__Recorded information__:
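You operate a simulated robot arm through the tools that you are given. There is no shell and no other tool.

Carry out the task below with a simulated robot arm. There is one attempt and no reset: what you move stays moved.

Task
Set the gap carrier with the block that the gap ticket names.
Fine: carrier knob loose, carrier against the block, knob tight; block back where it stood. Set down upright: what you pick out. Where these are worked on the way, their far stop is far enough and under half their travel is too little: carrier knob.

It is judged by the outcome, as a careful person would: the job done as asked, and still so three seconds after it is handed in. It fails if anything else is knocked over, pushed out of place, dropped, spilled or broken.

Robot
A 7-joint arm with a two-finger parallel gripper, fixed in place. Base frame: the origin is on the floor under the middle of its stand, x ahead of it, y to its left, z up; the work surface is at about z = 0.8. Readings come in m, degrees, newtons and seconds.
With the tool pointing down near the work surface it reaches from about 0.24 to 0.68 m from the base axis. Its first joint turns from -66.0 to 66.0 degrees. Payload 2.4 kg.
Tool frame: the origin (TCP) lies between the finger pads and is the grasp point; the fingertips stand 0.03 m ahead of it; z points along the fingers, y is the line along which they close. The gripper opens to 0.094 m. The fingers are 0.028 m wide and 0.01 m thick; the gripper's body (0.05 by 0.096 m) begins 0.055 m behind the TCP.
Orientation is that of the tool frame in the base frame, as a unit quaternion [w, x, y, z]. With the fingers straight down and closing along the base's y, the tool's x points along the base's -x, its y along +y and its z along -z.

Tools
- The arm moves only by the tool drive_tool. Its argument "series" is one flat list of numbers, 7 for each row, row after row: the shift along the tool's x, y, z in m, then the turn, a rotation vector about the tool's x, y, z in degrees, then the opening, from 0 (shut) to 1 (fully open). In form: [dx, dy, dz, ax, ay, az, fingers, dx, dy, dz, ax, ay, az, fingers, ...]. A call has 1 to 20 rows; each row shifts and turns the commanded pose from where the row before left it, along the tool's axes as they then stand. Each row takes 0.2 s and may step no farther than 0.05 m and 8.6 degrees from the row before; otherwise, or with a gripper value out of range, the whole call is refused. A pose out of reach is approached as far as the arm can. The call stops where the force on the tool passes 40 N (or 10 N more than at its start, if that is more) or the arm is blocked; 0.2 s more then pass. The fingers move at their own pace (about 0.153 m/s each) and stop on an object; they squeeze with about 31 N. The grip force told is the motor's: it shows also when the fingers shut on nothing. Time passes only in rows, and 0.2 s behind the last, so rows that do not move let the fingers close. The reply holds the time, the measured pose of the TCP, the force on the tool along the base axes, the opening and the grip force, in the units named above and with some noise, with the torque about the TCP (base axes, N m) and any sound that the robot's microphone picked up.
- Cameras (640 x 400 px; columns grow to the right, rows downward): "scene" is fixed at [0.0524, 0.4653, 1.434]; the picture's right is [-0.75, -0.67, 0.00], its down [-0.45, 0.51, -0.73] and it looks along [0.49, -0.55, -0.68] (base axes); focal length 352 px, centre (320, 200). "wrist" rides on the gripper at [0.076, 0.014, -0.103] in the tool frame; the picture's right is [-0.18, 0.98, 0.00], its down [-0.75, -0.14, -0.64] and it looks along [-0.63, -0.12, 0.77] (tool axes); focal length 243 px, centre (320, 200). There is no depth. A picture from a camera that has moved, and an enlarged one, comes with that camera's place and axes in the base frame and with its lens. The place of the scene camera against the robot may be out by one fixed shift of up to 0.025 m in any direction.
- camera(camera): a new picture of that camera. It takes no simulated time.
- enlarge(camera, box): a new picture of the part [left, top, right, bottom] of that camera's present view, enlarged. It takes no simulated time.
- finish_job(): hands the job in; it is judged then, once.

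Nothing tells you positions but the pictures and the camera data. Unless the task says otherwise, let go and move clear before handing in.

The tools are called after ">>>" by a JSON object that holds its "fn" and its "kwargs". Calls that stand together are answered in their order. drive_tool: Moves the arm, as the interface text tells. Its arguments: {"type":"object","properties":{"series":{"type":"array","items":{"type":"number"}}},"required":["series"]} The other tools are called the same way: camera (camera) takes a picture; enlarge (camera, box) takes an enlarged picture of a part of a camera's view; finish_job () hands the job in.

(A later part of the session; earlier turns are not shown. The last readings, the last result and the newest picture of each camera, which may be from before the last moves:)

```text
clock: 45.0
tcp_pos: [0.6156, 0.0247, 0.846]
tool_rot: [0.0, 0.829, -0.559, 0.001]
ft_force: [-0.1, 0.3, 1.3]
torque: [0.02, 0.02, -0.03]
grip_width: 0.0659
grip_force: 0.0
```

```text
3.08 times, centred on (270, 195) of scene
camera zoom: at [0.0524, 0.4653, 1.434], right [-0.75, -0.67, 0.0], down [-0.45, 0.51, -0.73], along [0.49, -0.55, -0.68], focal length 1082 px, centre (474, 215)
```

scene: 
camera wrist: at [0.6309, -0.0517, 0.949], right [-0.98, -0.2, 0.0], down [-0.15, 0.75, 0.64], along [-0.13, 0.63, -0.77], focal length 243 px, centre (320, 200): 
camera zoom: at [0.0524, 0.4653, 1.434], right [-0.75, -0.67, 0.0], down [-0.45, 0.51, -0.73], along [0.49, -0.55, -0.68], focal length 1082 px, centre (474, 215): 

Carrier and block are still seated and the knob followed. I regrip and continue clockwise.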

__What to work on__: Return each line where "points" shows up.

__Solution to the problem__:
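Tool frame: the origin (TCP) lies between the finger pads and is the grasp point; the fingertips stand 0.03 m ahead of it; z points along the fingers, y is the line along which they close. The gripper opens to 0.094 m. The fingers are 0.028 m wide and 0.01 m thick; the gripper's body (0.05 by 0.096 m) begins 0.055 m behind the TCP.
Orientation is that of the tool frame in the base frame, as a unit quaternion [w, x, y, z]. With the fingers straight down and closing along the base's y, the tool's x points along the base's -x, its y along +y and its z along -z.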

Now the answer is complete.